Wraith wrote:Would then, late game, the ideal be a "cavalry corps" in the Army Command for a MTSG benefit? In that they're wicked fast to get into the field?
No. 100% cav divisions perform suboptimally in Corps and Army scale battles. (You will have to take my word that this is something I have sandboxed and tested extensively, so this claim is both empirically grounded as well as wiki-based). Cav participating in large battles really do best when mixed into majority or at least partial infantry divisions.
A cav-Corps' speed would allow it to MTSG slightly more often, but even stacks with slow moving units have a high chance of MTSGing if the travel time is less than 10 days. An all-cav Corps WOULD be highly likely to MTSG but would perform poorly once it got there. If you take care with how you position your Corps and Armies you can give yourself a pretty high chance to MTSG with heavy forces as-is, so it's not worth it to trade increased MTSG chance at the cost of poor performance on arrival.
Because of the way cav elements are treated by the engine, they do not take hits until all the infantry elements in their unit (divisions are units) have received at least one hit. Cavalry replacements are more expensive than line infantry replacements, and you have fewer of them in your replacement pool. A 100% cav division will begin costing you expensive-to-buy cav replacements from the very first hit it receives, while a mixed unit (divisions are units) has a meat shield of cheaper and more available infantry to soak up the initial batch of hits. Assuming you have a cav officer in the Corps/Army stack then cav, especially late-cav, are equal or better than conscript infantry, and slightly weaker than regular line infantry, so a division with 2-4 cav mixed in does not suffer a detrimental loss in combat effectiveness. Additionally, all-cav divisions fare poorly in the assault phase compared to line-infantry or mixed divisions; having infantry in the unit to stand strong during assault phase (not to be confused with assault posture) makes a big difference in relative divisional performance.
The underlying MTSG mechanics also work against all-cav MTSGers, or any other underpowered MTSGing stack for that matter. When MTSGers enter the battle, the friendlies who were already present will mostly sit out for a round and the MTSGers have to do all the fighting (and MTSGers don't benefit from entrenchments, even if the battle is defensive). If the MTSGing stack is small relative to the opponent's force (which is likely if you are trying to use MTSG to cover a broad front) or has suboptimal composition, it will take a lot of hits and not do adequate damage to opposing divisions, risking failed shaken and morale rolls, which then have a cascading effect across the rest of your troops. Forget the idea of a small reserve Army force of any kind MTSGing to save the day, be it cav, artillery or what-have-you. The manual is just plain wrong when it implies that this is how you should use Armies.
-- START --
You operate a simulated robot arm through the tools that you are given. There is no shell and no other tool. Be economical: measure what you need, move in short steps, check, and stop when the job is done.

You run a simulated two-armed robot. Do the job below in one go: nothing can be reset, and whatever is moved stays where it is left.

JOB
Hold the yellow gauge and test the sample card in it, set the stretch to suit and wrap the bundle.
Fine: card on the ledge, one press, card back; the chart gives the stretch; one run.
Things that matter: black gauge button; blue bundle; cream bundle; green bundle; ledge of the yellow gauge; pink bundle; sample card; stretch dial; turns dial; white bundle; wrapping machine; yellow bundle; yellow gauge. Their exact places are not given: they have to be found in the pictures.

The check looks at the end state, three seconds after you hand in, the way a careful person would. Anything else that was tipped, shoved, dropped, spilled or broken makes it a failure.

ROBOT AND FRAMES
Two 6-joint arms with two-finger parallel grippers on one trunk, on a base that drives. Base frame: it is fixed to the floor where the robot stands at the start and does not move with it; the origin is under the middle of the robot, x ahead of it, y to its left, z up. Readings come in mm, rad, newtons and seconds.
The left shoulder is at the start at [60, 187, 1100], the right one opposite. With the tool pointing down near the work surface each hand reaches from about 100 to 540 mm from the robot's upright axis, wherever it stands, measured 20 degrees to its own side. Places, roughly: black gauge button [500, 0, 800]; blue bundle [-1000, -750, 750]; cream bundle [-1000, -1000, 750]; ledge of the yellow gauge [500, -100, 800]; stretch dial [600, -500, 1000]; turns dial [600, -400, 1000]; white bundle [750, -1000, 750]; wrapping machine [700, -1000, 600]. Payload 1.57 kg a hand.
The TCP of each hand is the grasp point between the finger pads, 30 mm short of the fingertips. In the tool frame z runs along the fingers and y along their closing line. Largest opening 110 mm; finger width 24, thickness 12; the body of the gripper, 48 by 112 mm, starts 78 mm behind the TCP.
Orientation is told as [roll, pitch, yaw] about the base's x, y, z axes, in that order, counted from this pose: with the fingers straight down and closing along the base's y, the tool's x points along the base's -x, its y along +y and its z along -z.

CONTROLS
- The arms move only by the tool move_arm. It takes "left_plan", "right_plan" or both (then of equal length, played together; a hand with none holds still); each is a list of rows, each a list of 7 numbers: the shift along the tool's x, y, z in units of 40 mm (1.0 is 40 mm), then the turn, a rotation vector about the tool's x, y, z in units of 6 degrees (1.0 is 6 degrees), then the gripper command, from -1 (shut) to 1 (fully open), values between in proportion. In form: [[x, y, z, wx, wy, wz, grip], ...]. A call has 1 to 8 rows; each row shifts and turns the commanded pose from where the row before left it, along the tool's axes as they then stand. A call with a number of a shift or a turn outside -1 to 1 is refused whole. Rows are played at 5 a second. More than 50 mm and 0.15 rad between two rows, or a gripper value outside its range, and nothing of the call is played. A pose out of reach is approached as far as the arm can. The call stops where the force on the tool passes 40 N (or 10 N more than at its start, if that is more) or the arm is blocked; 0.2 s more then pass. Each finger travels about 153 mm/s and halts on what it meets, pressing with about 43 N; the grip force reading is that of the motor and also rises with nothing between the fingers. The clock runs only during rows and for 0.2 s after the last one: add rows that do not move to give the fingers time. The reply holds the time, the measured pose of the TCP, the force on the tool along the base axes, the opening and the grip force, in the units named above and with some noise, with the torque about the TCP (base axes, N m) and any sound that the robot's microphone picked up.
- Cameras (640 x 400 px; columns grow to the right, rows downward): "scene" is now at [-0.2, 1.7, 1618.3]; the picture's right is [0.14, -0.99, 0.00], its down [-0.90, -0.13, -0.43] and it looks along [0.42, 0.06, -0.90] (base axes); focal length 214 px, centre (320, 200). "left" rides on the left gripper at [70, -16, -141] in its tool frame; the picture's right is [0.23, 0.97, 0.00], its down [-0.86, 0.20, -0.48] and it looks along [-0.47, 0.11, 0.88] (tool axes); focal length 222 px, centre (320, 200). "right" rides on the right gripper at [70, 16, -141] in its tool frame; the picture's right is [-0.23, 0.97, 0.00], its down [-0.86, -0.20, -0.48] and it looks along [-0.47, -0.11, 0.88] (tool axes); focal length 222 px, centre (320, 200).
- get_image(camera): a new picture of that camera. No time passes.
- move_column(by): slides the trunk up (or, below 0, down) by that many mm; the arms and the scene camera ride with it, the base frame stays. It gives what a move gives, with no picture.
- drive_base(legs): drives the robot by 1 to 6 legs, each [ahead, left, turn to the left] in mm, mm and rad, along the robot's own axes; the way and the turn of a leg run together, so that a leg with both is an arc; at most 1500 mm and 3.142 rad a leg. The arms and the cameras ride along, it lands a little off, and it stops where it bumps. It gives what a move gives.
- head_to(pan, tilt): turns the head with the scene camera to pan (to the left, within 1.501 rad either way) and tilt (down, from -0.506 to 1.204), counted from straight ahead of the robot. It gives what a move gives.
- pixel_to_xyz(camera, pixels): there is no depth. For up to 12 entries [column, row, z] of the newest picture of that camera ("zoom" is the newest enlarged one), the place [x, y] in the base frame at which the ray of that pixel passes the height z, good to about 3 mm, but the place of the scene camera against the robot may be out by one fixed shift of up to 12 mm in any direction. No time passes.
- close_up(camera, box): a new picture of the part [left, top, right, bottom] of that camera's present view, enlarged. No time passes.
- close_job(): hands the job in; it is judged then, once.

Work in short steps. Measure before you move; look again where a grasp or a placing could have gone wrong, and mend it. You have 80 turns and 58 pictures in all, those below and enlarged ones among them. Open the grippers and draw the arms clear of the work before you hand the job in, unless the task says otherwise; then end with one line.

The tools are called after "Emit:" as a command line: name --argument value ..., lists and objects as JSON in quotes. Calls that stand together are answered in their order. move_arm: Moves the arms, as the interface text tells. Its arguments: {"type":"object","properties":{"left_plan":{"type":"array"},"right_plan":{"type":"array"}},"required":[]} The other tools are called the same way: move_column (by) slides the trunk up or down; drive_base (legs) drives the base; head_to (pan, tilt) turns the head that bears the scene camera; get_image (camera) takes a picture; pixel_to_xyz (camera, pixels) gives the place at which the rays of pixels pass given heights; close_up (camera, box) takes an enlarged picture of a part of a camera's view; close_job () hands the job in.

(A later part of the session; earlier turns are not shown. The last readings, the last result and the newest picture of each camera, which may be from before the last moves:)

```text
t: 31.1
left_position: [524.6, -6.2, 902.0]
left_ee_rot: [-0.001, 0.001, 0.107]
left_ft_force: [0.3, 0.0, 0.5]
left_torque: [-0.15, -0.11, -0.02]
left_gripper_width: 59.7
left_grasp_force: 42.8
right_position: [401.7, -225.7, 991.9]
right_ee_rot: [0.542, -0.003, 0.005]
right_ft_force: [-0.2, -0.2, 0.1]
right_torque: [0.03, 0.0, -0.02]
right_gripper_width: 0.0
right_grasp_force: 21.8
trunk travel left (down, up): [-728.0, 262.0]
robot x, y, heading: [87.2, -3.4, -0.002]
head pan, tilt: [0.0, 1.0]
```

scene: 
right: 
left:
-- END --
Any stack that MTSGs into a battle needs to be able to hold its own for at least one round against the (probably) corps sized stack it will be facing on its first round of combat. As a rule of thumb, assume that at least two full divisions will fit into the frontage of any large battle, so a MTSG stack needs to be at least that size and with an appropriate composition to not get pawned when it shows up to battle.
I have seen many battles where the total forces available should have been good enough to win but a too-small MTSGing stack cost the battle.
Later in the game I often put together "finisher" stacks consisting of 8-10 infantry, the rest cav and some rifled artillery either in the division or at the stack level as CPs permit that lurk just far enough int he back that they do not MTSG to battles they can't handle. I give them a Cav leader (JEB Stuart is perfect for this, and I organize him as a Corps so he gets bonuses but I don't make it "corps sized") and use it to lay into retreating stacks that have overcommitted and lost at their point of attack. The Cav give them extra patrol to increase the likelihood they can actually bring retreaters (who are usually in passive posture) to battle, and the infantry and artillery deal enough damage to seriously harm the enemy and force them to withdraw without incurring excessive cavalry losses. (You have to be in orange/attack posture, hence the rifled guns). These, along with scouting or other small stacks to block retreat paths can herd retreaters to progressively worse positions while continuing to deal damage until the retreaters either evaporate on their own or I can execute a stack-wipe. The number of cav gives the opportunity for a fair amount of pursuit damge (the enemy will tend to retreat since they are in passive posture).